---- Collected data

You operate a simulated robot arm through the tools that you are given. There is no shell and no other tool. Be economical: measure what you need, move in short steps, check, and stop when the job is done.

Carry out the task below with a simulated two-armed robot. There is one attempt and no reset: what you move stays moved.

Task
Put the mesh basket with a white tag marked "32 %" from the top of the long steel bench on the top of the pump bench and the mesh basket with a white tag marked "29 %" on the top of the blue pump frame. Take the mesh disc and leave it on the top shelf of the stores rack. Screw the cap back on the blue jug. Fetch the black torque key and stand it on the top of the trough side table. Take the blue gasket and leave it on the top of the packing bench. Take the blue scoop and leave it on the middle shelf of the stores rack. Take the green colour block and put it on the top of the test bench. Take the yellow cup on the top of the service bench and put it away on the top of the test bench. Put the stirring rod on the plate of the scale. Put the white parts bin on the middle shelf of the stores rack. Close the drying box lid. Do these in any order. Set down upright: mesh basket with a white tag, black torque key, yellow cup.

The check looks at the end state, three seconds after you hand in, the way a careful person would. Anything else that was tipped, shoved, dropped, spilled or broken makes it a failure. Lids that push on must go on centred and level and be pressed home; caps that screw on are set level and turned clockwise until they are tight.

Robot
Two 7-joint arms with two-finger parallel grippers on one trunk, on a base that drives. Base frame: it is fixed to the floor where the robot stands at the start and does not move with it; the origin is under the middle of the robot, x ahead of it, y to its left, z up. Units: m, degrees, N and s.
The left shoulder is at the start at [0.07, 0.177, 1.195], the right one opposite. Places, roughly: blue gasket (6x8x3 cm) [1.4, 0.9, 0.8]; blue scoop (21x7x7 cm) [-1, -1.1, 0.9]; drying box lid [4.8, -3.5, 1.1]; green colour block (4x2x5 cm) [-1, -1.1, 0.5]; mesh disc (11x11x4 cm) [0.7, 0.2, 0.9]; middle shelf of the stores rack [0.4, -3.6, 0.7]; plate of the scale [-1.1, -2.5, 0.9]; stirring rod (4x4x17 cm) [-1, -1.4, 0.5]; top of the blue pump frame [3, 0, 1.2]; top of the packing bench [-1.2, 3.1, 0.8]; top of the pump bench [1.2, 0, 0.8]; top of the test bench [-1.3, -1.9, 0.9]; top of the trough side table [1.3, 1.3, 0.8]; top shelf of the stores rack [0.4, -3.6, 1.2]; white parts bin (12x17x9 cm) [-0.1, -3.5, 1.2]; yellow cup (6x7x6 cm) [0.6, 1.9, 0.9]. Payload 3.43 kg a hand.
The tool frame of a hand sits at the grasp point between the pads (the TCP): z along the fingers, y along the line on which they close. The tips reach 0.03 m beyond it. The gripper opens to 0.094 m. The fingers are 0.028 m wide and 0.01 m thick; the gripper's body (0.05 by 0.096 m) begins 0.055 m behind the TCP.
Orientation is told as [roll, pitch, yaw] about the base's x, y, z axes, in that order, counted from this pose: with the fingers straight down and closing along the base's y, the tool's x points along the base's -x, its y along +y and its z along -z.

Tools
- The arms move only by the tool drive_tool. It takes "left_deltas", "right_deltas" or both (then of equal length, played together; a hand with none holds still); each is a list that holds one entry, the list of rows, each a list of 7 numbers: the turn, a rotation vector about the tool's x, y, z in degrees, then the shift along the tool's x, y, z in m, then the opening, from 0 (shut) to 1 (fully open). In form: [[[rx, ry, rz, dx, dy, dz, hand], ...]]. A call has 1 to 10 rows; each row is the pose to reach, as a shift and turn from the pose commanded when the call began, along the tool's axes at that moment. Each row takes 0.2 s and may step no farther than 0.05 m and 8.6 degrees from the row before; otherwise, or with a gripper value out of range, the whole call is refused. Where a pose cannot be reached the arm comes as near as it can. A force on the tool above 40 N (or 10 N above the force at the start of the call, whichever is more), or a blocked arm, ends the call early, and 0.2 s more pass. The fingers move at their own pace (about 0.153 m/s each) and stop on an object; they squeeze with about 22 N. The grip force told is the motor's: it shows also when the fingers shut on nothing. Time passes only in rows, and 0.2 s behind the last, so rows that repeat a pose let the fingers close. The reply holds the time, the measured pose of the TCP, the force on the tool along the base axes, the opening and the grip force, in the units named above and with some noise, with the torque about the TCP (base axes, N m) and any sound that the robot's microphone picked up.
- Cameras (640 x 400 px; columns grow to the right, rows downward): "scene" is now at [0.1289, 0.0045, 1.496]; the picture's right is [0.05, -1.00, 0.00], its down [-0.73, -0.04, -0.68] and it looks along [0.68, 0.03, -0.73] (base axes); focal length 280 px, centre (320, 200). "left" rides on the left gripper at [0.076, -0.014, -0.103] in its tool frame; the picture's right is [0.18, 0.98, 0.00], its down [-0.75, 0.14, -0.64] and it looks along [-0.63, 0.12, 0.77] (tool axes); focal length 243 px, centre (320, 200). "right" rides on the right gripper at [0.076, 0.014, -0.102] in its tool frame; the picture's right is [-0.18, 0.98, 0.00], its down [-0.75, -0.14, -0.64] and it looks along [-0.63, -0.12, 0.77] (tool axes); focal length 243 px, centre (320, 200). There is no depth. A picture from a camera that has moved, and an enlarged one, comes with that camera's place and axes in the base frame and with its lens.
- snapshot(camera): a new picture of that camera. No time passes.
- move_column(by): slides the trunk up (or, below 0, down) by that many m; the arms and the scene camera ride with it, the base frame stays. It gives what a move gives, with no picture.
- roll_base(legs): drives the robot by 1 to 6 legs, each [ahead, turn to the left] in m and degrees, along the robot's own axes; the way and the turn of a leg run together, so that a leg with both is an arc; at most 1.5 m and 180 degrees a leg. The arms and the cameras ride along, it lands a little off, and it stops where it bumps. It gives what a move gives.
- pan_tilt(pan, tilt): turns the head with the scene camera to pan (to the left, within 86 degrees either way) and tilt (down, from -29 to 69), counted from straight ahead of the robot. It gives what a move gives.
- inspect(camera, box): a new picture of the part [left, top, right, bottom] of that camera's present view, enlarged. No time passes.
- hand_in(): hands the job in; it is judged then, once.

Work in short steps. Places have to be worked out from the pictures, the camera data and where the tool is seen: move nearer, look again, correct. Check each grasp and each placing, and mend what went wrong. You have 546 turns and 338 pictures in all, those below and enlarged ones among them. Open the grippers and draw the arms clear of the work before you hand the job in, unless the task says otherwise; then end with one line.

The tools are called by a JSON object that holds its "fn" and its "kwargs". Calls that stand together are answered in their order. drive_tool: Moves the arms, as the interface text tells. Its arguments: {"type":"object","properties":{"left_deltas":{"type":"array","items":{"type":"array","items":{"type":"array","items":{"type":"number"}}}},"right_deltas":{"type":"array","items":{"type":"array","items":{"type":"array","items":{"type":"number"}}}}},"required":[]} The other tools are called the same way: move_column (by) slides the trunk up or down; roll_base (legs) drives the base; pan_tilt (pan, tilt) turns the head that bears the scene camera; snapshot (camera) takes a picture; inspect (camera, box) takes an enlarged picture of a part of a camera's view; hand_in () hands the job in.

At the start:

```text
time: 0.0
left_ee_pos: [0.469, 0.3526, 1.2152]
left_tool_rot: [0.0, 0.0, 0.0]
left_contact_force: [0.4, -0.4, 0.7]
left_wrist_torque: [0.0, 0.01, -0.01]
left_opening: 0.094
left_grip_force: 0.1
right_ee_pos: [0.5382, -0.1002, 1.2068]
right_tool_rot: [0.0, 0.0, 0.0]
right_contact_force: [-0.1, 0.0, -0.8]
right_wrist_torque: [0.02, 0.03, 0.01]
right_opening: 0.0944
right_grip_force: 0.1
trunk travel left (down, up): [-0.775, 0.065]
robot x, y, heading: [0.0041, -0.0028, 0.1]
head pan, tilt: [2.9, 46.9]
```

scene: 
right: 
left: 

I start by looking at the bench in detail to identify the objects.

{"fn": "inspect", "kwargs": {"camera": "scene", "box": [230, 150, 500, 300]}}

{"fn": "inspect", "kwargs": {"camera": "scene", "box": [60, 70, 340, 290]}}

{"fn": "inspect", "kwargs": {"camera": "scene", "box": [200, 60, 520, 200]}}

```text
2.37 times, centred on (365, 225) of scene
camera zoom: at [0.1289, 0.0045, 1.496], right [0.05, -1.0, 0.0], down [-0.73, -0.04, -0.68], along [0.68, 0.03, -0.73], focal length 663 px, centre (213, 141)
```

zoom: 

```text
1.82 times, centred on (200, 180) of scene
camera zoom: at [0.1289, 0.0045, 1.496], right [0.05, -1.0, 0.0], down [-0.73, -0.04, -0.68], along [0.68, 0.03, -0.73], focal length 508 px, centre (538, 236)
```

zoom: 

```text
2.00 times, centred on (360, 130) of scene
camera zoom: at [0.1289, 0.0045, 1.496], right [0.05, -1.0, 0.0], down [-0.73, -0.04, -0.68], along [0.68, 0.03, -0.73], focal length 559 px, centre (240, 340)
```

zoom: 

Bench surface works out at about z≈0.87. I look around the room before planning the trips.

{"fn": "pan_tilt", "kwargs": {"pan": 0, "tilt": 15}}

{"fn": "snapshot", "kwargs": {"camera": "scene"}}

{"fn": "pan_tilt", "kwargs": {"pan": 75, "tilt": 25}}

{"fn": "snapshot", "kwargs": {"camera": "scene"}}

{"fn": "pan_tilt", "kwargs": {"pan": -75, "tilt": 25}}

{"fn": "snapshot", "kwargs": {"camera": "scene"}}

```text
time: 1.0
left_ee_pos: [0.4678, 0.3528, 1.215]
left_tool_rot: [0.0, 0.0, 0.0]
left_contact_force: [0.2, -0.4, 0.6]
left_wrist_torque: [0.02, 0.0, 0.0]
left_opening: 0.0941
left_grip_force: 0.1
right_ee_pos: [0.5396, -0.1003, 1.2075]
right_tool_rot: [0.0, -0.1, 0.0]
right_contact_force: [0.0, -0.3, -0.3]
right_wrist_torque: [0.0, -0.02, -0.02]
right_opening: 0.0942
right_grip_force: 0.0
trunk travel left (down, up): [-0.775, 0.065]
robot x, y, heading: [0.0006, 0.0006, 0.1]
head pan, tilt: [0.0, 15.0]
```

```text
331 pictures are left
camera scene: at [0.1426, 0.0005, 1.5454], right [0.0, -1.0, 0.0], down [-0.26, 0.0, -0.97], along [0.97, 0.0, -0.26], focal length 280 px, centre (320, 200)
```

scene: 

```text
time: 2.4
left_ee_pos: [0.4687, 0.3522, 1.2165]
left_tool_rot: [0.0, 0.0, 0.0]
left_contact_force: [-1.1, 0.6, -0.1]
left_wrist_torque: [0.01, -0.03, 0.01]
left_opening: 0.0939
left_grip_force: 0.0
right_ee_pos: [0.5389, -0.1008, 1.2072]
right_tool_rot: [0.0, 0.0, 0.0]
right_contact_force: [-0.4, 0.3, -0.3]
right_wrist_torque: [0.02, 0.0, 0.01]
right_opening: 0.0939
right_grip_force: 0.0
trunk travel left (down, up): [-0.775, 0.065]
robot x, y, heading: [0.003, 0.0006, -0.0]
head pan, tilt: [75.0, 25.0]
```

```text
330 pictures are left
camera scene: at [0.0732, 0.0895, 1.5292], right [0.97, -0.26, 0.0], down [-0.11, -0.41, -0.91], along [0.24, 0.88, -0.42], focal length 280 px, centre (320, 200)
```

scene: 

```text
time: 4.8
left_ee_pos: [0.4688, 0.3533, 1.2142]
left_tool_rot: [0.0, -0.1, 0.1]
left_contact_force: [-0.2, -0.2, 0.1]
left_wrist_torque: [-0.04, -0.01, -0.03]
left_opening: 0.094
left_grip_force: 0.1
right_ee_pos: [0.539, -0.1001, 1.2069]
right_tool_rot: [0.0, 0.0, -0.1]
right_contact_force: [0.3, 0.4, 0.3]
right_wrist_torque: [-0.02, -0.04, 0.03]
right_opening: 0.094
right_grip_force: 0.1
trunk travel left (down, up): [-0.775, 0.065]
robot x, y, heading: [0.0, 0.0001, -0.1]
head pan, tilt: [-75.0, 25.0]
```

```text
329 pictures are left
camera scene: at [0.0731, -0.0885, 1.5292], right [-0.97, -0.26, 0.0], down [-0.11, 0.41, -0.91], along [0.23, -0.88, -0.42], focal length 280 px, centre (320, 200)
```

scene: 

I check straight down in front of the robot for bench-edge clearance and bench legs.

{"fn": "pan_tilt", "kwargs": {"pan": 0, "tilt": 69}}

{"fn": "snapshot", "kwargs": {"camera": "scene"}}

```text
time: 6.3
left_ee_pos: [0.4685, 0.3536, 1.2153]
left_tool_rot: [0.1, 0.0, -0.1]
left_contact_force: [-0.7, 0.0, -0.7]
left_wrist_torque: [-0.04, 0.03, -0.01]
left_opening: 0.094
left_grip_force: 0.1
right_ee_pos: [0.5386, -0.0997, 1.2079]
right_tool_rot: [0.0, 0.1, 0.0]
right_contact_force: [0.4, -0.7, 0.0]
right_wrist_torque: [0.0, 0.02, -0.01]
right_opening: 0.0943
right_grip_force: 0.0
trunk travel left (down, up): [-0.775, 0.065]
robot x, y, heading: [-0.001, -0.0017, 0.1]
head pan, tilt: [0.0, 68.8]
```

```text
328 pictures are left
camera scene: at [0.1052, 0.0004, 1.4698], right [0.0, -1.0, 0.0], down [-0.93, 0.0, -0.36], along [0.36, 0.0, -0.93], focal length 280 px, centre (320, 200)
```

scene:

--------

Exercise => Copy out the lines in which the string "simulated" appears.

Output of the task =>
You operate a simulated robot arm through the tools that you are given. There is no shell and no other tool. Be economical: measure what you need, move in short steps, check, and stop when the job is done.
Carry out the task below with a simulated two-armed robot. There is one attempt and no reset: what you move stays moved.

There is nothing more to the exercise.